--- START Dataset extract ---
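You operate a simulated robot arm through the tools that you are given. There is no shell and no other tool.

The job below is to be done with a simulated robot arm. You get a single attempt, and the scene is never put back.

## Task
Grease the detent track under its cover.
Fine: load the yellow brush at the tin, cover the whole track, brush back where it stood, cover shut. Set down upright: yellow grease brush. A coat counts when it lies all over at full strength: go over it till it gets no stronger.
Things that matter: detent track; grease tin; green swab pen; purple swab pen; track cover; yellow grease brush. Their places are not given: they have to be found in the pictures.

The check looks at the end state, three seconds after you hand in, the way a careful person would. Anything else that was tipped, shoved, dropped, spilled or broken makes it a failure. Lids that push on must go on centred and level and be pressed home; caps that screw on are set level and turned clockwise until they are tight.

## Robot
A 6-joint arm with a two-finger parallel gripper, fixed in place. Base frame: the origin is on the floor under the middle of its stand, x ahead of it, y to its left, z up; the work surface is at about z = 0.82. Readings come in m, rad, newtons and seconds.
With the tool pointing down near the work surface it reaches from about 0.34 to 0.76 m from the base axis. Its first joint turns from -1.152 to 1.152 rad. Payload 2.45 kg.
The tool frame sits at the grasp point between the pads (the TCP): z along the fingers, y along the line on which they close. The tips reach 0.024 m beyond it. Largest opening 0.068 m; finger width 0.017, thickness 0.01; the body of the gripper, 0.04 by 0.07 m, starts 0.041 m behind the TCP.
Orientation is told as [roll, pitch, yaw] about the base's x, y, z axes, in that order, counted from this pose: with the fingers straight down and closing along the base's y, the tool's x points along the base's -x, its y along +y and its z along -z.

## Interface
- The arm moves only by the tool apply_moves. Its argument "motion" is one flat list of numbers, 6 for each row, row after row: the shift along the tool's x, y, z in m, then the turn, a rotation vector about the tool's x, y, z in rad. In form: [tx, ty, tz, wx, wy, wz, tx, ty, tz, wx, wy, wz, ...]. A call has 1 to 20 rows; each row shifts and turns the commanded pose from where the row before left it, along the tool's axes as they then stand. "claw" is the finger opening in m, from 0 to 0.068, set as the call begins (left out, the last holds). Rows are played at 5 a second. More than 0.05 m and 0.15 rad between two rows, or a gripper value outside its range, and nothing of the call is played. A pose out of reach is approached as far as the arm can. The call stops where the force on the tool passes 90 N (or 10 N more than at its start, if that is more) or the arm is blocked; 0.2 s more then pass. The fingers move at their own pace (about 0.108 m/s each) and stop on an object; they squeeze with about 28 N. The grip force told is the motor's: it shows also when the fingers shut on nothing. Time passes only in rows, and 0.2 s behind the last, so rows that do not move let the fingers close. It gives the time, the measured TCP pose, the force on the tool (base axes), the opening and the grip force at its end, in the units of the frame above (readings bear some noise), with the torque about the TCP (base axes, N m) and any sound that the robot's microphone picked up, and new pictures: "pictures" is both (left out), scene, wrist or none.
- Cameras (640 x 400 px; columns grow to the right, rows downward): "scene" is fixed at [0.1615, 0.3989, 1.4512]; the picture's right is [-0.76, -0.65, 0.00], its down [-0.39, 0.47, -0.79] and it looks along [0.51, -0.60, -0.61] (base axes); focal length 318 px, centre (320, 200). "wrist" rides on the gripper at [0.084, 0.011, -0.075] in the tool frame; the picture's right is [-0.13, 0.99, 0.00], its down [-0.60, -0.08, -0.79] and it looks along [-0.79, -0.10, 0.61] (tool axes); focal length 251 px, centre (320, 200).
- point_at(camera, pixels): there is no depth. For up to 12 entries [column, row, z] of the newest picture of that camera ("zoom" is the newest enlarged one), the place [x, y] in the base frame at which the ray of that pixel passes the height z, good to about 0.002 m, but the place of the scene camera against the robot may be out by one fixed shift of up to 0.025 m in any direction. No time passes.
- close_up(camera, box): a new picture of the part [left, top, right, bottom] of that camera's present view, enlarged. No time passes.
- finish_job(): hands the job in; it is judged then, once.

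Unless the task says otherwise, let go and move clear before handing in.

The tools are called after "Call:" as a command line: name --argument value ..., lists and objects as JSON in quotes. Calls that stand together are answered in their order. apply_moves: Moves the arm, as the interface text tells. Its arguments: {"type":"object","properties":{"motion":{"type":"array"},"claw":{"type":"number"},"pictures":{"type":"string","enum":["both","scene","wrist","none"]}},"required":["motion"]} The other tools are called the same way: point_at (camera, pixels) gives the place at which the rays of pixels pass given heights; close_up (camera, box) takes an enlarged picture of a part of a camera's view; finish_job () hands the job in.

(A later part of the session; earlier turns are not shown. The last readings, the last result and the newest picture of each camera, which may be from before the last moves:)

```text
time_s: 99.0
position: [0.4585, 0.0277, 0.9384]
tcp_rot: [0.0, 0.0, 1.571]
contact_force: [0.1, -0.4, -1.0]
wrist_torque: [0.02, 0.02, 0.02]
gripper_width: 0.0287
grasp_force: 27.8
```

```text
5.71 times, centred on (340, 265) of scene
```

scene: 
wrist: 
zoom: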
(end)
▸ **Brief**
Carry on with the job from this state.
--- END Dataset extract ---
▸ **Brief**
Gather each line of the listing containing the word "cover" and show it.

▸ **Result**
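Grease the detent track under its cover.
Fine: load the yellow brush at the tin, cover the whole track, brush back where it stood, cover shut. Set down upright: yellow grease brush. A coat counts when it lies all over at full strength: go over it till it gets no stronger.
Things that matter: detent track; grease tin; green swab pen; purple swab pen; track cover; yellow grease brush. Their places are not given: they have to be found in the pictures.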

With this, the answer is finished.